National Black Feminist Organization

Author Barbara Smith and other delegates attending the first (1973) regional meeting of the National Black Feminist Organization in New York City provided the groundwork for the Combahee River Collective with their efforts to build an NBFO Chapter in Boston.[12][13] The NBFO was formed by Black feminists reacting to the failure of mainstream White feminist groups to respond to the racism that Black women faced in the United States.[11] In her 2001 essay "From the Kennedy Commission to the Combahee Collective", historian and African American Studies professor Duchess Harris stated that, in 1974 the Boston collective "observed that their vision for social change was more radical than the NBFO", and as a result, the group chose to strike out on their own as the Combahee River Collective.[14] Members of the CRC, notably Barbara Smith and Demita Frazier, felt it was critical that the organization addressed the needs of Black lesbians, in addition to organizing on behalf of Black feminists.[14]

Naming the collective

The Collective's name was suggested by Smith, who owned a book called: Harriet Tubman, Conductor on the Underground Railroad by Earl Conrad.[15] She "wanted to name the collective after a historical event that was meaningful to African American women."[15] Smith noted: "It was a way of talking about ourselves being on a continuum of Black struggle, of Black women's struggle."[15] The name commemorated an action at the Combahee River planned and led by Harriet Tubman on June 2, 1863, in the Port Royal region of South Carolina. The action freed more than 750 slaves and is the only military campaign in American history planned and led by a woman.[16][11]

Developing the Statement

The Combahee River Collective Statement was developed by a "collective of Black feminists [...] involved in the process of defining and clarifying our politics, while...doing political work within our own group and in coalition with other progressive organizations and movements...."[17][18]

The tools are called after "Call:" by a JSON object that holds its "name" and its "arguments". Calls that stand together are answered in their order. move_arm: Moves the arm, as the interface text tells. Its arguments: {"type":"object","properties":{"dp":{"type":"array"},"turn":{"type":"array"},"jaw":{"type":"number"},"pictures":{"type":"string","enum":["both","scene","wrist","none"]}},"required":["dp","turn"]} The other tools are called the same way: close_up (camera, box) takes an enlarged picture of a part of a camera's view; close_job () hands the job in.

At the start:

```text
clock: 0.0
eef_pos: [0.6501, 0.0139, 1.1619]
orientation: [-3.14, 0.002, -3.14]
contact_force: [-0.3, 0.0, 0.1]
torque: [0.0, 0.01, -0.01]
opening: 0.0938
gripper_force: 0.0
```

Members of the collective describe having a feeling of creating something which had not existed previously. The group believed that racism alone was neither a sufficient means of analysis nor a plan of action to deal with the discrimination faced by Black women in the United States.[11] Demita Frazier described the CRC's beginnings as "not a mix cake", meaning that the women involved had to create the meaning and purpose of the group "from scratch."[19] In her 1995 essay "Doing it from Scratch: The Challenge of Black Lesbian Organizing", which borrows its title from Frazier's statement, Barbara Smith describes the early activities of the collective as "consciousness raising and political work on a multitude of issues", along with the building of "friendship networks, community and a rich Black women's culture where none had existed before."[19]

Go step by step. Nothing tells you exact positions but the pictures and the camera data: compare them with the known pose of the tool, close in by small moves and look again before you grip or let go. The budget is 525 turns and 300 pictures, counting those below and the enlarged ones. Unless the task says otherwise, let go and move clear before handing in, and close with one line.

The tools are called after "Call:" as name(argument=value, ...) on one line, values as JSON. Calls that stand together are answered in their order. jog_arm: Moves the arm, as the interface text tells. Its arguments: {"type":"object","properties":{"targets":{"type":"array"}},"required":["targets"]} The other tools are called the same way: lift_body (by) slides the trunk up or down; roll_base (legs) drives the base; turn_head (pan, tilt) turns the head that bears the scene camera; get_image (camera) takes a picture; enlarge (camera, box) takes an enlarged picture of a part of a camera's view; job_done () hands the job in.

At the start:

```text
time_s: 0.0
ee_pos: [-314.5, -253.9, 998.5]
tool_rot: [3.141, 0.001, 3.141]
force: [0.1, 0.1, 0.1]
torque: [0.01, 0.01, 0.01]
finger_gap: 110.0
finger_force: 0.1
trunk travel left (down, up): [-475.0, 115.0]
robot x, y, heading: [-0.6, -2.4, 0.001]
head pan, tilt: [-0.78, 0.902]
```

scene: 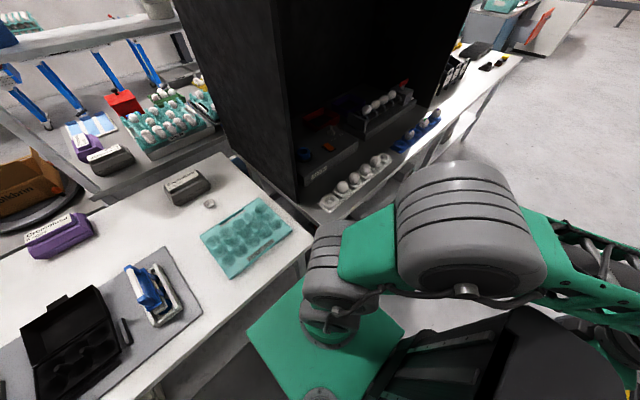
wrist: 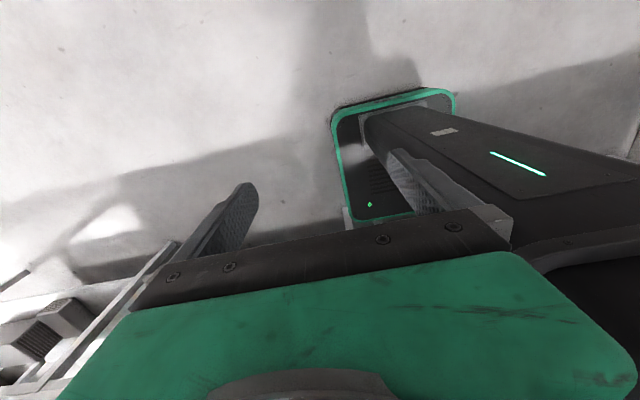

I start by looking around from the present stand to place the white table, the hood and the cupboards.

The CRC sought to address the failures of organizations like the NBFO and build a collective statement to enable the analysis of capitalism's oppression of Black women, while also calling for society to be reorganized based on the collective needs of those who it most oppresses.[11] This was not an academic exercise, rather the CRC sought to create a mechanism for Black women to engage in politics. The catalyst for this engagement were the failures of organizations like the NBFO to successfully address the oppression Black women faced on issues like sterilization, sexual assault, labor rights, and workplace rights. This alienation as well as the domination of the Black liberation movement by Black men, led members of the CRC to reimagine a politics that engaged these issues.[11]

Other political work

In the encyclopedia Lesbian Histories and Cultures, contributing editor Jaime M. Grant contextualizes the CRC's work in the political trends of the time.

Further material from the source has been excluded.